The early Christians’ sizing up local festivals and parachuting their man into them gives us a glimpse into why we have holidays in the first place.

Way back in the day — before weekends, paid vacations, stress leave and personal time — life, for the vast majority of people, consisted of toil.  People worked; that’s what they did.  Their lives depended on it.  In general, as soon as you could walk, you worked, and when you couldn’t walk anymore, you died.  It was a dismal existence.  Since most people grew their own food in those days, the only change to this trudge to the grave was the seasons.  The necessity of pleasing and pleading with the gods for fair weather and a good harvest gave rise to elaborate ceremonies.  These occasional attempts to invoke the gods were opportunities for celebration.  People took their noses away from the grindstone and their shoulders away from the wheel to party.  In the autumn, when the harvest was done, it was time to sample that year’s grape crop and eat everything that couldn’t be preserved.  In the spring, after planting the crop, fertility was everybody’s responsibility, so getting naked in the sunshine was what the gods intended.  These pagan rites were the perfect place for the early Christians to deposit their saints, their rituals and their religious holidays.

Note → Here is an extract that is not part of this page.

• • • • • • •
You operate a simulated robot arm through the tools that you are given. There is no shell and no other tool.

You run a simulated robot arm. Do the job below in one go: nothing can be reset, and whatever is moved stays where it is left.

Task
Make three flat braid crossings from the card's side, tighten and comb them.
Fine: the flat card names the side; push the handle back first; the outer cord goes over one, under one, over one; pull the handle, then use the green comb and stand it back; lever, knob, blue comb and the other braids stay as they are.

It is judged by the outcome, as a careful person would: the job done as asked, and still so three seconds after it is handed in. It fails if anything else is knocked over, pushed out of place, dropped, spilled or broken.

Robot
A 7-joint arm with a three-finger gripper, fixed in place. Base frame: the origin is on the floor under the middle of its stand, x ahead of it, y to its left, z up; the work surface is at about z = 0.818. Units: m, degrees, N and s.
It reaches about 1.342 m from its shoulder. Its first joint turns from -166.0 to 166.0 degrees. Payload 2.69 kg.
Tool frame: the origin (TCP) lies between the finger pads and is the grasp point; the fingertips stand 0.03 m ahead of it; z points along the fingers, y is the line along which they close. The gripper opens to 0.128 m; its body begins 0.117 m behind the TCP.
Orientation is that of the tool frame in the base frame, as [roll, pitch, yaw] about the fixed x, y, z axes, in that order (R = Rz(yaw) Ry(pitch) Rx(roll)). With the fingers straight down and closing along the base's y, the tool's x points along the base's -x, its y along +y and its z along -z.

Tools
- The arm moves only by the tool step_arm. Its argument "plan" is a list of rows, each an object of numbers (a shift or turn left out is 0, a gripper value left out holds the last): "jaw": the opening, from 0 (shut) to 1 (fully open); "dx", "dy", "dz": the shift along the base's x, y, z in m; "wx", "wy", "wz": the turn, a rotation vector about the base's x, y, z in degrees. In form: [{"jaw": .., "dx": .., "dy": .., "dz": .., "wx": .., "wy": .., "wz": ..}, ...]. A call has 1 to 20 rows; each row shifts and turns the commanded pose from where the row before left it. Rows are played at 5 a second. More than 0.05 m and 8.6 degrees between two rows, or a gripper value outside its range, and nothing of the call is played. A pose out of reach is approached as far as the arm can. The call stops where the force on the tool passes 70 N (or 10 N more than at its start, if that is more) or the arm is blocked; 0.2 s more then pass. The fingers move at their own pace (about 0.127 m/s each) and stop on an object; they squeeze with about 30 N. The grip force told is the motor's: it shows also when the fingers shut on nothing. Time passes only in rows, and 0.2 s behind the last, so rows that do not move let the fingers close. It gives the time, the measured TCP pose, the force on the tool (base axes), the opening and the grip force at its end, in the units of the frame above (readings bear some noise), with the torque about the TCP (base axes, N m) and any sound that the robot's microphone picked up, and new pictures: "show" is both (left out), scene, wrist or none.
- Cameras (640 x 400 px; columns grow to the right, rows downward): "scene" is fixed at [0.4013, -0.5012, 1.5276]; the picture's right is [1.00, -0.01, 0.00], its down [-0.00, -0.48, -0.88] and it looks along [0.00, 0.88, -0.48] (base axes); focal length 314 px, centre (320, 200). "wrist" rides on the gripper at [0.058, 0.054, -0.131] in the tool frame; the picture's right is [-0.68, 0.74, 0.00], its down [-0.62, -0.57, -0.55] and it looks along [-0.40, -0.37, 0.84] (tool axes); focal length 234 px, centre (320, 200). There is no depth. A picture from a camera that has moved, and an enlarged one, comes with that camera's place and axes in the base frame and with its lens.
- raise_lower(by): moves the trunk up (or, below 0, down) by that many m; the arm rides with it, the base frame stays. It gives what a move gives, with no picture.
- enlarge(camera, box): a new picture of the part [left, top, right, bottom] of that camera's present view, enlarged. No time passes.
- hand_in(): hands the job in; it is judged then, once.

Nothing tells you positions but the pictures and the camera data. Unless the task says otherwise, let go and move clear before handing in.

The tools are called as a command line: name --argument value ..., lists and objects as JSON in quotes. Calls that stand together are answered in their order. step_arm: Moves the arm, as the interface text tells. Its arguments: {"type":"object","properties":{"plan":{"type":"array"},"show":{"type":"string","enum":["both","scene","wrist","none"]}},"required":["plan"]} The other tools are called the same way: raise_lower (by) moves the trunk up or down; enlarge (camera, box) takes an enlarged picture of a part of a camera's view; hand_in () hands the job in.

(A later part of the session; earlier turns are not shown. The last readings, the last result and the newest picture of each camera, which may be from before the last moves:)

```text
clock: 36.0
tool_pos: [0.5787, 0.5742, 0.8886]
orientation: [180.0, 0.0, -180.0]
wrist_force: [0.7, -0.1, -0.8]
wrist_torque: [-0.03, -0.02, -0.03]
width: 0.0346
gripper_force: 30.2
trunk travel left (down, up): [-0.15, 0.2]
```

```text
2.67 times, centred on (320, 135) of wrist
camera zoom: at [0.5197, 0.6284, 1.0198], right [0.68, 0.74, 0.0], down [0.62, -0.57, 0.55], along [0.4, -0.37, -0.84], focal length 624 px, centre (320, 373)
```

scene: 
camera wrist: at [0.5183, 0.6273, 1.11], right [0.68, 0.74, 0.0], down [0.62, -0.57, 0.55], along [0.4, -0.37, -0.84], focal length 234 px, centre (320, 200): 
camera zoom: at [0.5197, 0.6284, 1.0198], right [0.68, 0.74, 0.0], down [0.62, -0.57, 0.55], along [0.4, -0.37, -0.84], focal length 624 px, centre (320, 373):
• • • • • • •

Non-religious holidays came much later.  Kings might grant a special feast day to celebrate a military victory or the birth of an heir, but it wasn’t until the Age of Reason that secular holidays became institutionalized.  Yet, even up until the early 20th century, there weren’t that many holidays.  Days like Labour Day and Thanksgiving are fairly recent additions.  However, since the 1950s we’ve gone nuts and now there are very few days left on the calendar which don’t have some significance.  We have Mother’s Day, Father’s Day, Secretary’s Day, Boss’s Day, Valentine’s Day, Groundhog Day and on and on and on.

Yet, in the land of plenty, where we can celebrate minor saints and jumped-up rodents, there is always somebody with a sour word about it.  Holidays are a modern invention, and given we have so much to celebrate, it would be nice if we could just shut up and enjoy them.